Excerpt to read:
Pensions – More on the Basics in Self-Managed Super

Pensions – More on the Basics
Pensions – More on the Basics

We wrote about some basics in July HERE.

There are other aspects to know –

Certain payments cannot be used to boost a member’s pension

Once a pension has begun to be paid to the member, you cannot accept or add further amounts to the capital from which the pension is being paid. This means the member’s pension account cannot be increased by contributions or rollover amounts.

Transfer of pension

If a member dies, the pension can only be transferred or paid to a person who is a dependant of the member, which includes:

  • A surviving spouse or de facto spouse 
  • A child of the deceased who is under 18 years old
  • A child of the deceased aged between 18 years and 25 years old who was financially dependant on the deceased
  • A child of the deceased aged 18 years old or over, who has a permanent disability
  • Any person who relied on the deceased for financial maintenance at the time of their death
  • Any person who lived with the deceased in a close personal relationship where one or both of them provided financial and domestic support and personal care.

Capital value of pension cannot be used as security for borrowings

When applying for loans, members cannot use the capital value of the pension or the income from it as security for a borrowing.

Transition-to-retirement

Transition-to-retirement pensions commencing on or after 1 July 2007 must also satisfy the minimum pension standards as well as the additional requirement that pension payments must be restricted to a maximum of 10% of the pension account balance as it stands at 1 July of each financial year or the commencement day of the pension.

Furthermore, the rules regarding the non-commutability of transition-to-retirement pensions remain unchanged.

Pensions that commenced before 1 July 2007 and complied with the transition-to-retirement rules at the time are deemed to satisfy the new requirements and may continue to be paid under the former rules.

For more information, refer to Transition to retirement.

Why do you need to meet the minimum pension standards?

All pensions that satisfy the minimum standards will be classed as super income stream benefits for income tax purposes. This means the fund may be able to claim an exemption for the income earned on pension assets. This is referred to as exempt current pension income (ECPI). If the minimum pension standards are not met the payments will not be treated as super income stream benefits. This may result in income tax consequences for the fund, including that income earned on pension assets will not be exempt from income tax.

Data section:
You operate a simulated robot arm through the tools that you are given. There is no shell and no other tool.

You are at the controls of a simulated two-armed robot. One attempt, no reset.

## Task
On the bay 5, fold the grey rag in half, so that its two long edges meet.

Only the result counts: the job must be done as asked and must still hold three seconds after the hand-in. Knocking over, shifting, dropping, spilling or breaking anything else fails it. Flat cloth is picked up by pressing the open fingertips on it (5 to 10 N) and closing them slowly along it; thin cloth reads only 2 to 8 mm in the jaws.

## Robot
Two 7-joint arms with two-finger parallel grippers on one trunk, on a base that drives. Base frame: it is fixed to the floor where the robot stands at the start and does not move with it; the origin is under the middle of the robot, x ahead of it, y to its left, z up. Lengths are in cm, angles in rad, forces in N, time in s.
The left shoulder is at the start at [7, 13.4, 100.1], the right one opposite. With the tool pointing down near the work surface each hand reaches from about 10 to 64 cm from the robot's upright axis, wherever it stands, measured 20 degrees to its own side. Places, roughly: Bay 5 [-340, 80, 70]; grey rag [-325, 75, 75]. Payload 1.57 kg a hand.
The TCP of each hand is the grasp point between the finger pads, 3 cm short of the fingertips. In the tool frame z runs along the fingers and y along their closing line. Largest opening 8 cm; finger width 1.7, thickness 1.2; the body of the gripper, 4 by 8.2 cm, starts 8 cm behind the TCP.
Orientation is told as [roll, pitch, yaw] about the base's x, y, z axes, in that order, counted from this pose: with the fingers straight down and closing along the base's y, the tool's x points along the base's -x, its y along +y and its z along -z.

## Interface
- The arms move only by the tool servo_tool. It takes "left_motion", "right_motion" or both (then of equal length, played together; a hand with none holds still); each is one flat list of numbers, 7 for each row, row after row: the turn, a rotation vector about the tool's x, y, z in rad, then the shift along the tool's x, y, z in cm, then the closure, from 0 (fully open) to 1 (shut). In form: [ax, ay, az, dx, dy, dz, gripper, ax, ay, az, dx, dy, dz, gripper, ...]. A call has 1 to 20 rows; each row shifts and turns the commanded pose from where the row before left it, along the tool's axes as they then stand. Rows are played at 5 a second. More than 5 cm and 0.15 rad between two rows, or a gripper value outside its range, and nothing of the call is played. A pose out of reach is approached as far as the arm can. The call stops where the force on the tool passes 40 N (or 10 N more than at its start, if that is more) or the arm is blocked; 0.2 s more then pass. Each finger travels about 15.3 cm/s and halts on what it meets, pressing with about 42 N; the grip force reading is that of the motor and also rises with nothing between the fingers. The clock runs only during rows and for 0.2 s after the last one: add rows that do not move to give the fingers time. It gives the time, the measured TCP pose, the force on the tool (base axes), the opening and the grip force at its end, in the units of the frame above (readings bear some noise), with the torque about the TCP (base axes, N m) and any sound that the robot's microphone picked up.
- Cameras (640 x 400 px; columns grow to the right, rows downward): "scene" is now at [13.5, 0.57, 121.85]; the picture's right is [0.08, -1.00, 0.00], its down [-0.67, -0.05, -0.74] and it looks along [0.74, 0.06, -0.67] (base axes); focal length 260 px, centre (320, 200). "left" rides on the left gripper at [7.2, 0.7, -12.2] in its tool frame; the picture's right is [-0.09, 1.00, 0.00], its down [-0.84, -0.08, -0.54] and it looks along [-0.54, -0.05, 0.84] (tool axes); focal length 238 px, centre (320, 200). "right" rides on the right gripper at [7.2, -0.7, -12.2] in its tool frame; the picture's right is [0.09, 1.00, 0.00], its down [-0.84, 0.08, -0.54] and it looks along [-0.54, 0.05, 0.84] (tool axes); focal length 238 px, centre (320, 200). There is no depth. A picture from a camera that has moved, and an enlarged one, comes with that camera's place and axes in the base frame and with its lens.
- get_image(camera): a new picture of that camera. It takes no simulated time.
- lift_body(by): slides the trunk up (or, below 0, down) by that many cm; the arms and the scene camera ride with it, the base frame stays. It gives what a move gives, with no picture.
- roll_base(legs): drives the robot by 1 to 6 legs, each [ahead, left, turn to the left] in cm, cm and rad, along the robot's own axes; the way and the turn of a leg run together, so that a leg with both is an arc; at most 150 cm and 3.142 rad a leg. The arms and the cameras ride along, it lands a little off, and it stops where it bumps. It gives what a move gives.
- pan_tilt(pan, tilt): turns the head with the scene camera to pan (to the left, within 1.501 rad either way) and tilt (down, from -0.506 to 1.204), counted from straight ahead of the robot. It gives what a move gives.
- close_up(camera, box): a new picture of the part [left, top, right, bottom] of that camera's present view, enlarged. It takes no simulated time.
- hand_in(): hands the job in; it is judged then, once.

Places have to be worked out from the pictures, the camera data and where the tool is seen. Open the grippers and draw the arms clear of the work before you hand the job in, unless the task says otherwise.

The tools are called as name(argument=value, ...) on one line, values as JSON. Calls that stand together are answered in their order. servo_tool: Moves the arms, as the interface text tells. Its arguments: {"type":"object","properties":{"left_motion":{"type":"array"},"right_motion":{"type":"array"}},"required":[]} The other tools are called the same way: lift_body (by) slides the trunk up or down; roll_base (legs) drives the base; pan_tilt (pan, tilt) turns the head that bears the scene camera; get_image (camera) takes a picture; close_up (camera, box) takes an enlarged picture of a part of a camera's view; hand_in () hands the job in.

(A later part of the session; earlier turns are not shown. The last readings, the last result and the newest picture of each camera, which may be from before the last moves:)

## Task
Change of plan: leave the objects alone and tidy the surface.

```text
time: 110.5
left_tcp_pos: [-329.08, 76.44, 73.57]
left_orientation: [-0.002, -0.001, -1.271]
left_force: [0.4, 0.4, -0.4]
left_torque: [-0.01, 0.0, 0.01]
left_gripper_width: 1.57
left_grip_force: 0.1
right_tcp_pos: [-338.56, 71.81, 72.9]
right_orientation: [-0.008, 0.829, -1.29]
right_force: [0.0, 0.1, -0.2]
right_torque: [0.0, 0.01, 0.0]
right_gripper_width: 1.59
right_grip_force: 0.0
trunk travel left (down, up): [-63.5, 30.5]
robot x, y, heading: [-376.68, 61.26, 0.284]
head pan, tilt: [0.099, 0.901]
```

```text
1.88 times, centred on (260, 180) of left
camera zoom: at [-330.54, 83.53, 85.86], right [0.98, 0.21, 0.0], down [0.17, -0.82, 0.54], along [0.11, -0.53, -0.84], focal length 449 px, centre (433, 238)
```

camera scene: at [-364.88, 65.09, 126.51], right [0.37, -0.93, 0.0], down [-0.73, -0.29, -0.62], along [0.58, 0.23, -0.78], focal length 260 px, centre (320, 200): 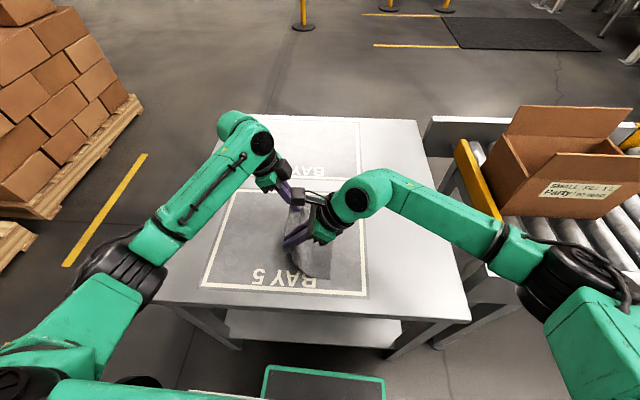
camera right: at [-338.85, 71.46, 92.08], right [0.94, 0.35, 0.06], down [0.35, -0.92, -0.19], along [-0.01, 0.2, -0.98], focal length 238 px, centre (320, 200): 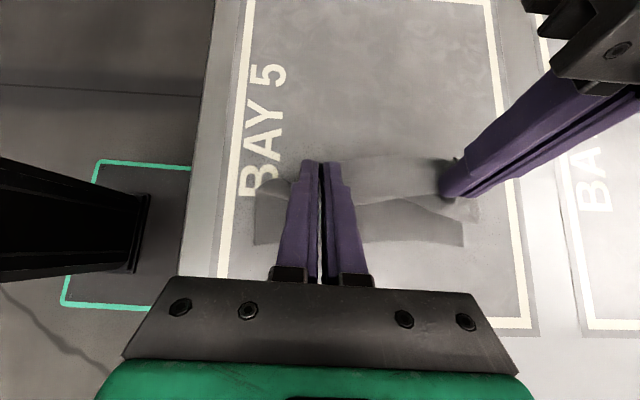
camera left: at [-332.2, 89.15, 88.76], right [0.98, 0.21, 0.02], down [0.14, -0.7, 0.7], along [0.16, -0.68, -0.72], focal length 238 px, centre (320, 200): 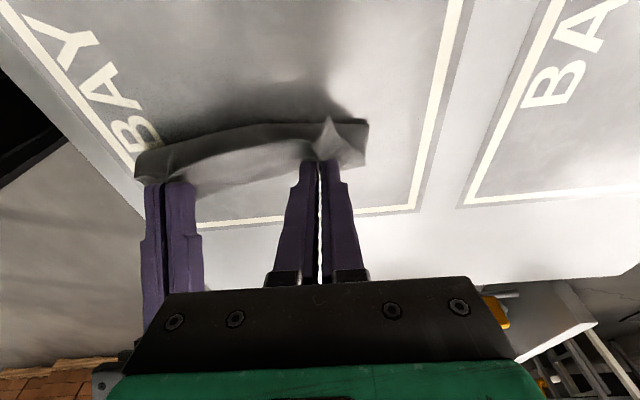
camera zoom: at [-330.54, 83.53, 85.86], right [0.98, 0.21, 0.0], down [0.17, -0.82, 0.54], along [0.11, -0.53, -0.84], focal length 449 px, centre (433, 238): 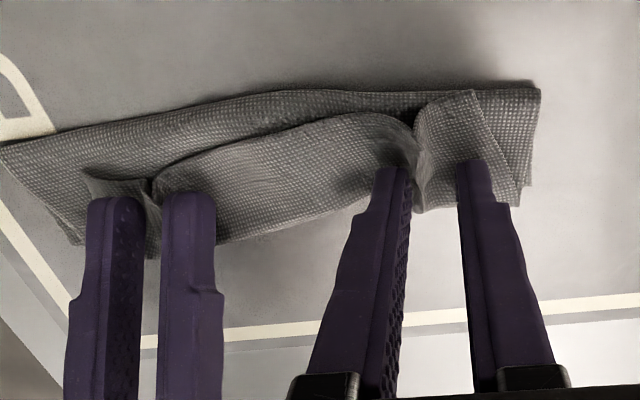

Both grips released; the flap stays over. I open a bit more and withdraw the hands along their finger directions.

Actions to take:
1. Pull out the sentences of the excerpt to read that run from "All pensions that" through "from income tax." and give them unchanged.
2. Produce the text that comes next in the excerpt to read.

The replies:
1.
All pensions that satisfy the minimum standards will be classed as super income stream benefits for income tax purposes. This means the fund may be able to claim an exemption for the income earned on pension assets. This is referred to as exempt current pension income (ECPI). If the minimum pension standards are not met the payments will not be treated as super income stream benefits. This may result in income tax consequences for the fund, including that income earned on pension assets will not be exempt from income tax.

2.
There may be limited circumstances that warrant the exercise of the Commissioner’s general administrative powers to allow an SMSF to continue to claim ECPI even though the minimum pension standards have not been met. We have published a Q&A on our website to highlight the conditions that would need to be satisfied to allow a fund to continue to claim ECPI. This Q&A is specifically for trustees of SMSFs.For more information, refer to Self-managed superannuation funds – starting and stopping a superannuation income stream (pension)

Members will be entitled to tax concessions on benefits paid from the taxed element of the super income stream, including a 15% tax offset if the member is between preservation age and 60 years old. For members aged 60 years or older, benefits paid from the taxed element of the super income stream will be tax free.

For more information, refer to Key factors that affect how your super payout is taxed.

Trustees need to ensure that the tax-free and taxable components of each income stream benefit are correctly determined to enable the fund to meet its PAYG withholding obligations.

For further information, refer to Calculating the components of a super benefit (NAT 71111) and Schedule 34 – tax table for superannuation income streams (NAT 70982).

What do I need to check?

As an SMSF trustee, check your fund trust deed is correctly written, so that it meets the minimum pension standards. For more information on how to do this, talk to your legal adviser.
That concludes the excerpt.